Beyond Gasoline: Congress Targets Iran’s Access to Critical Energy Know-How

Mark Dubowitz is executive director of the Foundation for Defense of Democracies and heads its Iran Energy Project. It appears that the US Congress has finally gotten serious about the Iranian nuclear weapons program. Possibly Obama will sign the new bill (?) And possibly the EU will help rather than obstruct (?)

This past week, 507 members of the United States Congress passed the toughest Iran sanctions legislation in history, with only eight members opposing. The bill, which President Obama is expected to sign this week is likely to create serious heartburn for Iranian leaders.
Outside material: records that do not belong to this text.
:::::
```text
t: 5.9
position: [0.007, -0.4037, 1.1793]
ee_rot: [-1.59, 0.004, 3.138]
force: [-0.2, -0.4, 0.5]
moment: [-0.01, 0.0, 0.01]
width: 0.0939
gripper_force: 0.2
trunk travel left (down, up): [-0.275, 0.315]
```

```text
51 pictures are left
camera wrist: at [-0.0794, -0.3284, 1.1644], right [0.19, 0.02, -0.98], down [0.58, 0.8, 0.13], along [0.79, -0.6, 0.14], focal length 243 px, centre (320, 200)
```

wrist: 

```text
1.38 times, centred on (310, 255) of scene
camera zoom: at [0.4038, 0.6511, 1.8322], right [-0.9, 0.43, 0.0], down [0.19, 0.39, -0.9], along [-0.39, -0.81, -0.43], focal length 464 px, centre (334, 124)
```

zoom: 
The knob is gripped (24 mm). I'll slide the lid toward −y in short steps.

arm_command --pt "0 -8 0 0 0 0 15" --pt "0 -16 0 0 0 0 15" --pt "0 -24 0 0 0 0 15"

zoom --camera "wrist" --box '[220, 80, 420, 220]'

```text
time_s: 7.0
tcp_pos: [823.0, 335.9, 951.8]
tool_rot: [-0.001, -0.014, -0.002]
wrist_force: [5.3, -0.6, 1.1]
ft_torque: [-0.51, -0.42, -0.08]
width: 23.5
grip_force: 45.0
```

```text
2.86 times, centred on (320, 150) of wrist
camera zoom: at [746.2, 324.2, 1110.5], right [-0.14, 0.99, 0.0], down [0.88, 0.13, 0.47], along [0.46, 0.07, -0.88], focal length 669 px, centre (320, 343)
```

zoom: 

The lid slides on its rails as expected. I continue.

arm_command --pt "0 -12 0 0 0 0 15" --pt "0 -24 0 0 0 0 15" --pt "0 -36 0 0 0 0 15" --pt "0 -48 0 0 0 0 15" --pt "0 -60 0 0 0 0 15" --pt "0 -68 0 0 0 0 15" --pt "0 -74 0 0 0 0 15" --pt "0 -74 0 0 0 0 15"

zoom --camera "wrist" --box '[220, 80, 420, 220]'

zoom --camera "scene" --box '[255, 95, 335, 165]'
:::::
The Comprehensive Iran Sanctions Accountability and Divestment Act, which has now cleared both houses of Congress, lives up to its name. It is an exhaustive sanctions bill that targets the Iranian energy and financial sectors. Most of the legislation’s provisions were telegraphed in advance when the core of the bill, then known as the Iran Refined Petroleum Sanctions Act, initially passed the House and Senate in December and January. Representatives added more provisions during the conference committee, including sanctions on Iranian officials involved in serious human rights abuses, and tough measures against international financial institutions that do business with designated Iranian banks and front companies run by Iran’s Islamic Revolutionary Guard Corps.

While the original bills focused only on choking off Iran’s access to refined petroleum, two tweaks that occurred in committee have the potential to inflict even greater pain on the regime’s entire energy business — beyond gasoline.